France didn't sneak into Boston. Hundreds of fans waited outside the Four Seasons on Boylston Street on Wednesday evening, and Les Bleus gave them a show — Mbappé, Dembélé, and Olise signing autographs for supporters who'd been camped out for hours.
The squad flew into Logan Airport just after 4 p.m., making the transatlantic trip six days before their Group Stage opener against Senegal on June 16 in East Rutherford, New Jersey. That's a smart buffer. Jet lag is a real factor at tournaments, and France clearly aren't leaving acclimatisation to chance.
A setup built for focus
The French federation has booked out the entire 239-room Four Seasons for the duration of the tournament. All of it. That's the kind of move that buys you complete privacy and removes every logistical headache in one go — no other guests, no corridor run-ins, no distractions.
Training will happen at Bentley University in Waltham. Vaughn Williams, explaining why the university was chosen, didn't dress it up: "We provided that, which is a hard thing to do, obviously, in the States." Closed sessions, good grass, no cameras. Exactly what a team with genuine title ambitions needs.

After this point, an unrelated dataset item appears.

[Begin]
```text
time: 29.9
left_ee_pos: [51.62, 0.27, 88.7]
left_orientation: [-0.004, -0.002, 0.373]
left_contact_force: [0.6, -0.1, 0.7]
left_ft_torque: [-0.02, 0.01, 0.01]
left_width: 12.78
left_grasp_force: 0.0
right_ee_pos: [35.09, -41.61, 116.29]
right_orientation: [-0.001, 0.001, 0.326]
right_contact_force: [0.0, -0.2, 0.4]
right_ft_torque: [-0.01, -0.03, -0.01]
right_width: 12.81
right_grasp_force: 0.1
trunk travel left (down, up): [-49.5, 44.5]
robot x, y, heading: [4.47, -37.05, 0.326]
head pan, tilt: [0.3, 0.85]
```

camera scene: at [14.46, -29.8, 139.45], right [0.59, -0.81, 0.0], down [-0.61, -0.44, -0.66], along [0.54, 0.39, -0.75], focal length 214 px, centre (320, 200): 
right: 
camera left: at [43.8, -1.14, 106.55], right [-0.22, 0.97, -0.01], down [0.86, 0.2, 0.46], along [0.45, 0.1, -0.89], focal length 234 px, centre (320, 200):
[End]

France are playing their home matches at Gillette Stadium — rebranded as "Boston Stadium" for the tournament. Their headline fixture there comes on June 26 against Norway, a match that could carry serious weight depending on how the group shakes out. Given that France are among the pre-tournament favourites, their odds will harden or soften quickly once we see how they handle Senegal in that opener.
The weight of history
They won it in 2018. They reached the final in 2022 and lost to Argentina in one of the most dramatic World Cup finals in memory. This squad knows what it takes to go deep — and they know what heartbreak at the final hurdle feels like too.
The fanfare in Boston is nice. What happens in New Jersey on June 16 is what matters.